Kapłan zwrócił uwagę, że w społecznym chaosie i narastającym zmęczeniu nauczyciele potrzebują powrotu do duchowych korzeni swego powołania. - Jeżeli nie będziesz patrzeć na bycie nauczycielem, wychowawcą, katechetą w wymiarze powołania, służby, misji – ta szkoła cię umęczy. Mało tego, ona cię wykończy. Bo po ludzku to jest dzisiaj nie do wytrzymania – zauważył.
W homilii mocno wybrzmiał motyw słuchania. Ks. Kiełbasa przywołał słowa Ewangelii o błogosławionych, którzy słuchają Słowa Bożego i zachowują je, odnosząc je bezpośrednio do nauczycielskiego powołania. - Prawdziwy wychowawca nie tylko przekazuje wiedzę, ale słucha, przyjmuje i żyje prawdą. Wtedy jego słowa i czyny stają się świadectwem, a świadectwo – najgłębszą lekcją – objaśniał. Zwrócił też uwagę, że pedagodzy często przyzwyczajeni są do mówienia, a nie do słuchania. Kapłan zachęcał do wrażliwości i wzajemnego wsparcia w środowisku szkolnym.

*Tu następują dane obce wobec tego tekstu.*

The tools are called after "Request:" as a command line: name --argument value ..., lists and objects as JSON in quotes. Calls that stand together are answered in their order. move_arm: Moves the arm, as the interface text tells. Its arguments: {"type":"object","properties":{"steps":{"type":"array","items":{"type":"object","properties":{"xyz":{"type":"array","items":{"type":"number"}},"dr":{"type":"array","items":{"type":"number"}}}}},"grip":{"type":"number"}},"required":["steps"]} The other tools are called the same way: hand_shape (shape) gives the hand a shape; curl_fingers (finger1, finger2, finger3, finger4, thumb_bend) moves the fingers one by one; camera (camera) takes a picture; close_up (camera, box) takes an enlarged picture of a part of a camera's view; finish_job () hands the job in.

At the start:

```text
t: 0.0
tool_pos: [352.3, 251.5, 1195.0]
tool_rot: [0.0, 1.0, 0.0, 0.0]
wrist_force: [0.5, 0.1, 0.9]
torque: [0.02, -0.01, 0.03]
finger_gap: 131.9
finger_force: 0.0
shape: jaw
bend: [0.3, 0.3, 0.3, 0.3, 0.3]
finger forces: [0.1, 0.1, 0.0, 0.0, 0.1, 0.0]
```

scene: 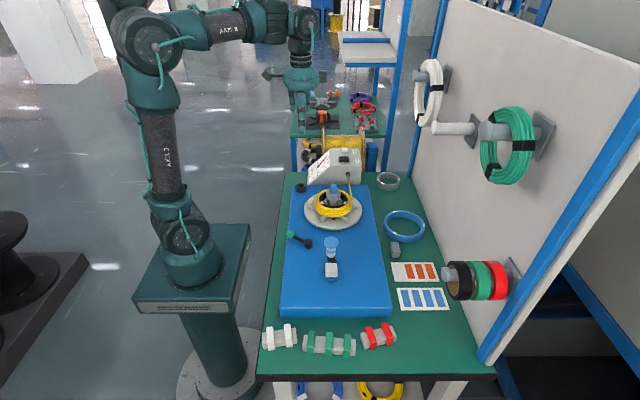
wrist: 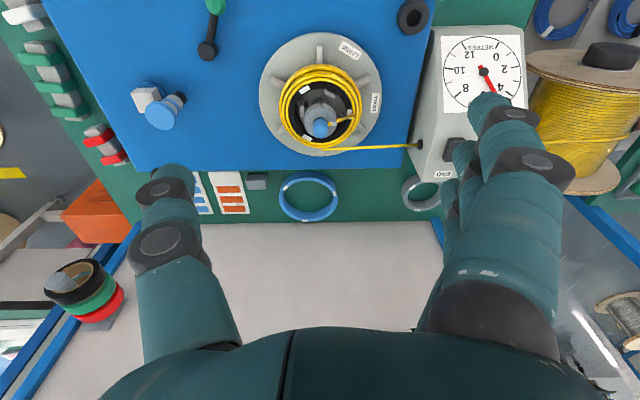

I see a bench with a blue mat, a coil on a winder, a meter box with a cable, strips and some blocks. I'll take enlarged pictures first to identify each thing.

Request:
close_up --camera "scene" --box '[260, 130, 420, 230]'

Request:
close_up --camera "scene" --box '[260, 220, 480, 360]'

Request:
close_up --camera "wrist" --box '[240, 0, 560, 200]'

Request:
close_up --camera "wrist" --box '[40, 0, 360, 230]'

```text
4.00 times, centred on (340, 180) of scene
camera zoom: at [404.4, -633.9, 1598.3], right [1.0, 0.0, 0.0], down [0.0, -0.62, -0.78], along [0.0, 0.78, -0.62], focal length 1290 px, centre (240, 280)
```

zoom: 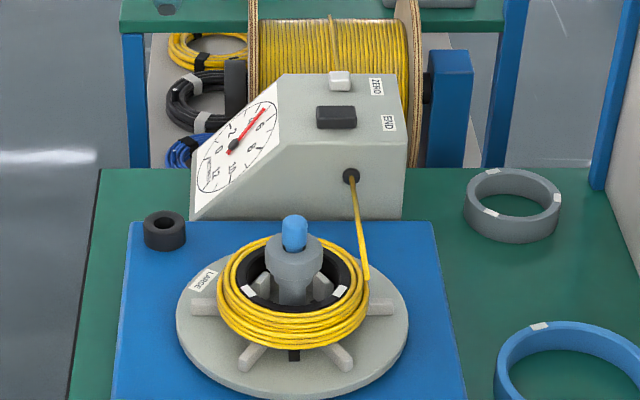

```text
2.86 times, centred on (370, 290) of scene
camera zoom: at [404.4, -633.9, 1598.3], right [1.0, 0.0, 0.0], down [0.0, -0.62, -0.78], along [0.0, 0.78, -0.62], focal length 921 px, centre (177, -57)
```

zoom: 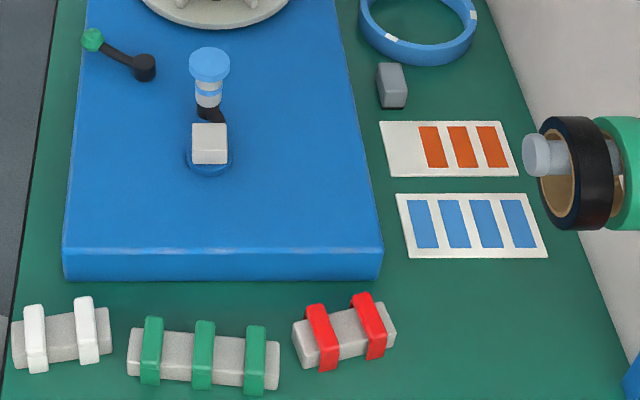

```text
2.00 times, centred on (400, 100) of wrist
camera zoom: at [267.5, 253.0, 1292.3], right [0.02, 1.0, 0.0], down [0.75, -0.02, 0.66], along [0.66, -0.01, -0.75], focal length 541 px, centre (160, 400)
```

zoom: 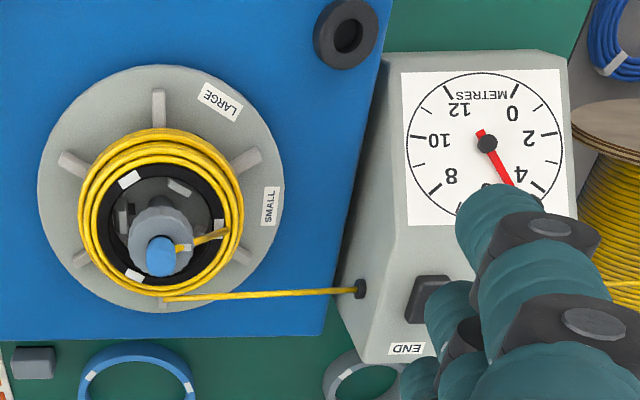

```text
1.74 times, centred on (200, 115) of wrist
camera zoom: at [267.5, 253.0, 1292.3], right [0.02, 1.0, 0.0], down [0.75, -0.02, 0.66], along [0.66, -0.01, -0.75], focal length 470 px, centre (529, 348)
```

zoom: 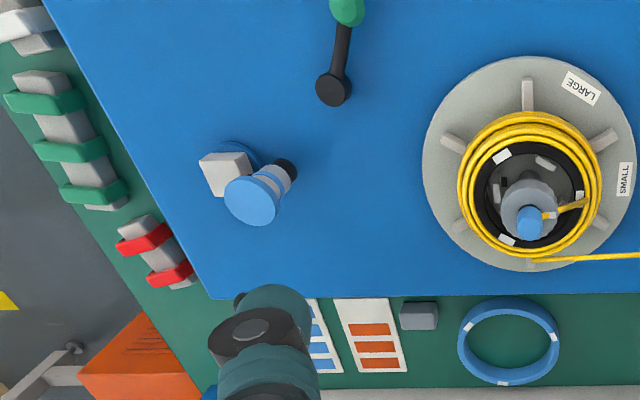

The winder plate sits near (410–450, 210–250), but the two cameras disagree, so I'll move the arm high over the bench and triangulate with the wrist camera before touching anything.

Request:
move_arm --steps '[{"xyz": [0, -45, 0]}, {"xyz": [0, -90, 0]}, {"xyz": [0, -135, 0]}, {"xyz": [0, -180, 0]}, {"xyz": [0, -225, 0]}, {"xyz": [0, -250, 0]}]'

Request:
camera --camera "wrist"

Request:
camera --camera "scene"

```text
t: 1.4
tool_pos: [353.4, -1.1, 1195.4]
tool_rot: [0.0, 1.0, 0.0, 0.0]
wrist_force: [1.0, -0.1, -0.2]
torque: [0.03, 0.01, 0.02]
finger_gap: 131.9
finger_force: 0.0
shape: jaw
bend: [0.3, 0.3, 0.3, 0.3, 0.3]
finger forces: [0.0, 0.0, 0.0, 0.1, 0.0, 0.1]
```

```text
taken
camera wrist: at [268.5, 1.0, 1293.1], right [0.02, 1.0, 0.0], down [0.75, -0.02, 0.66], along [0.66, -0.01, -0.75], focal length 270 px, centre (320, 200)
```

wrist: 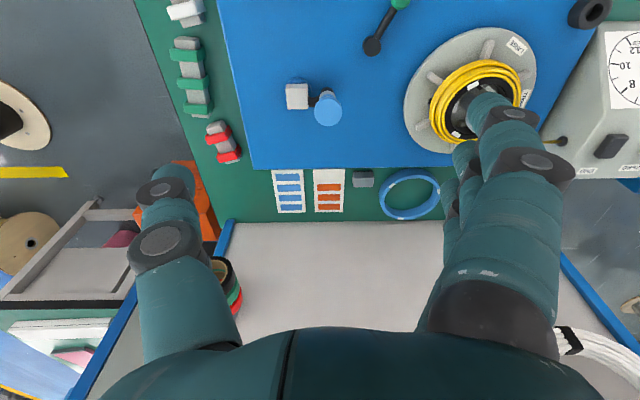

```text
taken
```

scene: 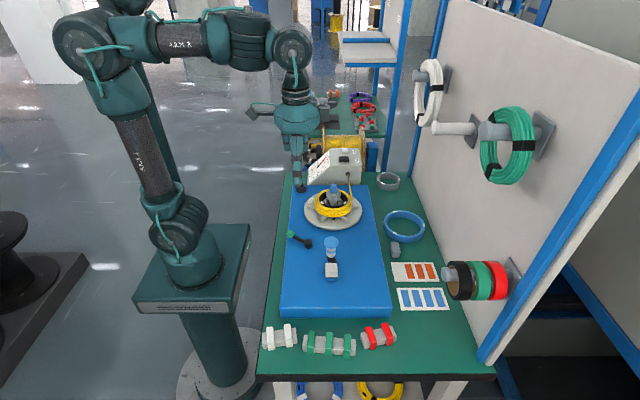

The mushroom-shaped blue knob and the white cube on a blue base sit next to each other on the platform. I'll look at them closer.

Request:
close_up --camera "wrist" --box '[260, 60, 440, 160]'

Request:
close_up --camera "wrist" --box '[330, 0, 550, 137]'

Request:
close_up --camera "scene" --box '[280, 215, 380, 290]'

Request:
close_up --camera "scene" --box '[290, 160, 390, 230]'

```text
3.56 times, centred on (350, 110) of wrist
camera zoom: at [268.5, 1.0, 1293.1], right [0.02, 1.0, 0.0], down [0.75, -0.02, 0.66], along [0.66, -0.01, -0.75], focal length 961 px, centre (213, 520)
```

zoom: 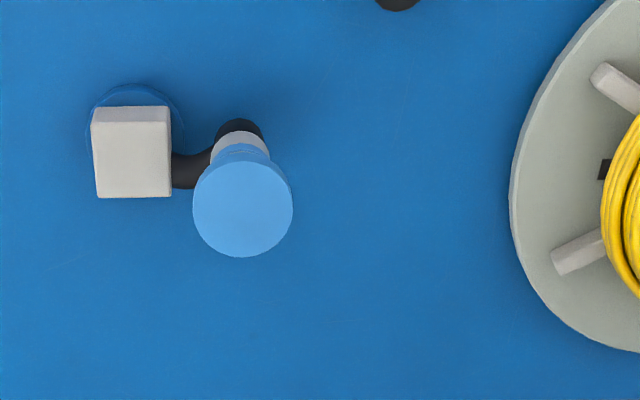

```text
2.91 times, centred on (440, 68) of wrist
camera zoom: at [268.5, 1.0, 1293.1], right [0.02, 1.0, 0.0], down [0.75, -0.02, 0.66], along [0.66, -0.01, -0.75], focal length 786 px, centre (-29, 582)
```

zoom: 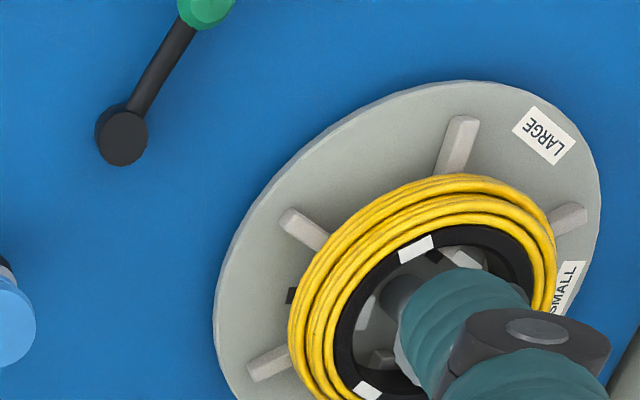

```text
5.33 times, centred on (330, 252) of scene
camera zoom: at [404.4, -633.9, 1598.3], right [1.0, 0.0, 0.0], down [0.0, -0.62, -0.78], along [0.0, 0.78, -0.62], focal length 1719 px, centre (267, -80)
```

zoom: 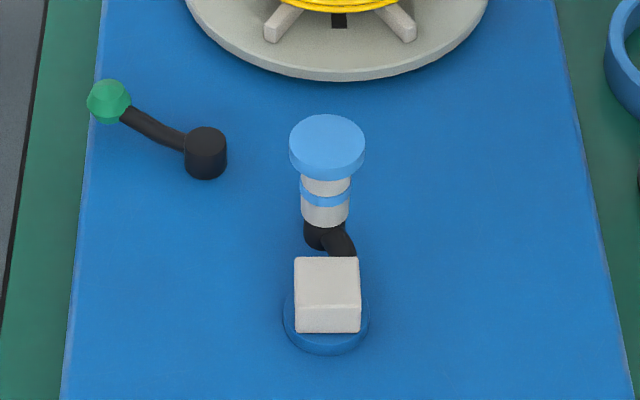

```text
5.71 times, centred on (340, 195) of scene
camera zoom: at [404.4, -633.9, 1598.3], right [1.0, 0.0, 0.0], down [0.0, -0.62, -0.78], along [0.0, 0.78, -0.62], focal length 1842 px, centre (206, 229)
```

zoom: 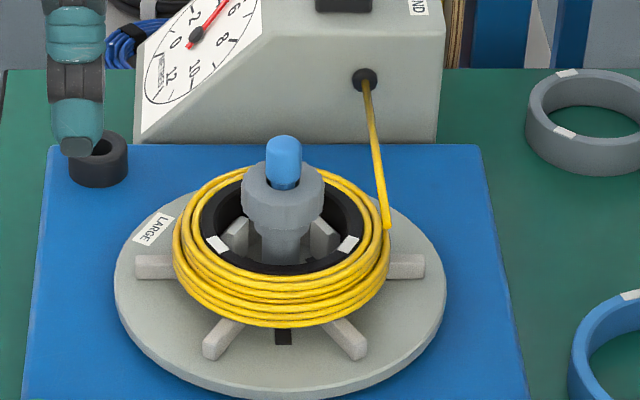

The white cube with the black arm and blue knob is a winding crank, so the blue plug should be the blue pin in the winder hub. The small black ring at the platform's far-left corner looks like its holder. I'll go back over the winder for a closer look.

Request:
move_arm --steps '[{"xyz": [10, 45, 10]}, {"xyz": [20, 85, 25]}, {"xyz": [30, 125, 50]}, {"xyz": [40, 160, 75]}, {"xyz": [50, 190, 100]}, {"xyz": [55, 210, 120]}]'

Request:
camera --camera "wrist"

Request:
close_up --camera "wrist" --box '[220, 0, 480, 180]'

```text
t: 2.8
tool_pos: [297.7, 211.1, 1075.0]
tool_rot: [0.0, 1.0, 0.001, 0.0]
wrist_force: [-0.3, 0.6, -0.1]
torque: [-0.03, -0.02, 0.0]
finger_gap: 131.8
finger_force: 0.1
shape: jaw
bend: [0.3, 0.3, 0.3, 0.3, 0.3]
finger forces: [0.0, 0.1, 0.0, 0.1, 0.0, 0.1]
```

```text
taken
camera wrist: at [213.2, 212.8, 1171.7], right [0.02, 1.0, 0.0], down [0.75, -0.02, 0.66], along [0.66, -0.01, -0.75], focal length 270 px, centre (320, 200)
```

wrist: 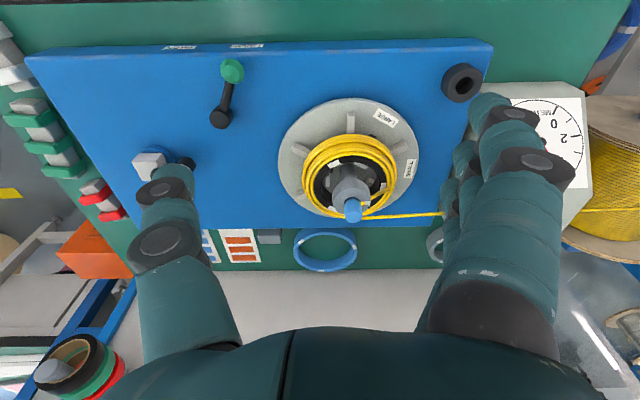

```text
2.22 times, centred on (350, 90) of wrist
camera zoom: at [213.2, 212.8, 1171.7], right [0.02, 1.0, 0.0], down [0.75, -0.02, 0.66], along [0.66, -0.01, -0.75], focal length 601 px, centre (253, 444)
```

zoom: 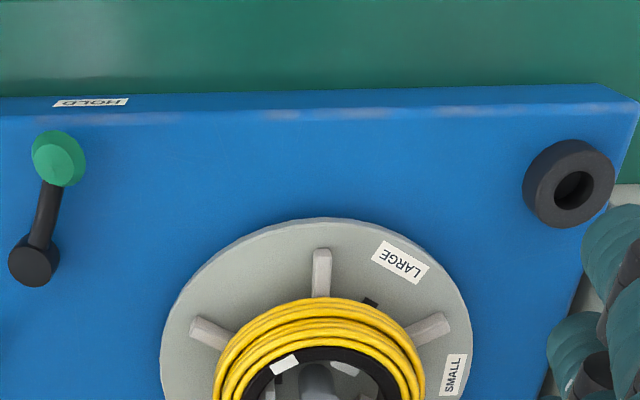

Mówił także o tym, że w dzisiejszym środowisku szkolnym, w którym ciągle dochodzi do prób oddzielenia wychowania od wiary i duchowości w wielu programach edukacyjnych i szkoleniach dla nauczycieli nie ma miejsca na odniesienie do Boga. – Brałem udział w nauczycielskim szkoleniu, pewnie wielu z was już też, dotyczącym zapobieganiu samobójstwom. Poważny problem. Szkolenie ukazujące problem, i możliwości wsparcia od strony psychologicznej, pedagogicznej. Ale nie padło tam ani raz w ciągu pięciu godzin, że człowiek może przeżywać również kryzys wiary, że z dramatu może go wydźwignąć modlitwa, Pan Bóg, Eucharystia, spowiedź święta – opowiadał kaznodzieja. A przecież to dla osób wierzących bardzo ważny, jeśli nie fundamentalny wymiar egzystencji, także w obliczy kryzysów.
Na zakończenie homilii duszpasterz nauczycieli przytoczył wzruszającą historię różańca wykonanego przez więźniów obozów koncentracyjnych ze skrawków chleba. - Ludzie umierali z głodu, a jednak potrafili z kromki chleba zrobić różaniec i się modlić. A nam dziś często nie chce się nawet przyjść na różaniec – mówił o wewnętrznej potrzebie osobistej modlitwy, która musi być immanentną częścią powołania do bycia wychowawcą, nauczycielem, świadka Chrystusa. Zaapelował o powrót do modlitwy i osobistego kontaktu z Bogiem.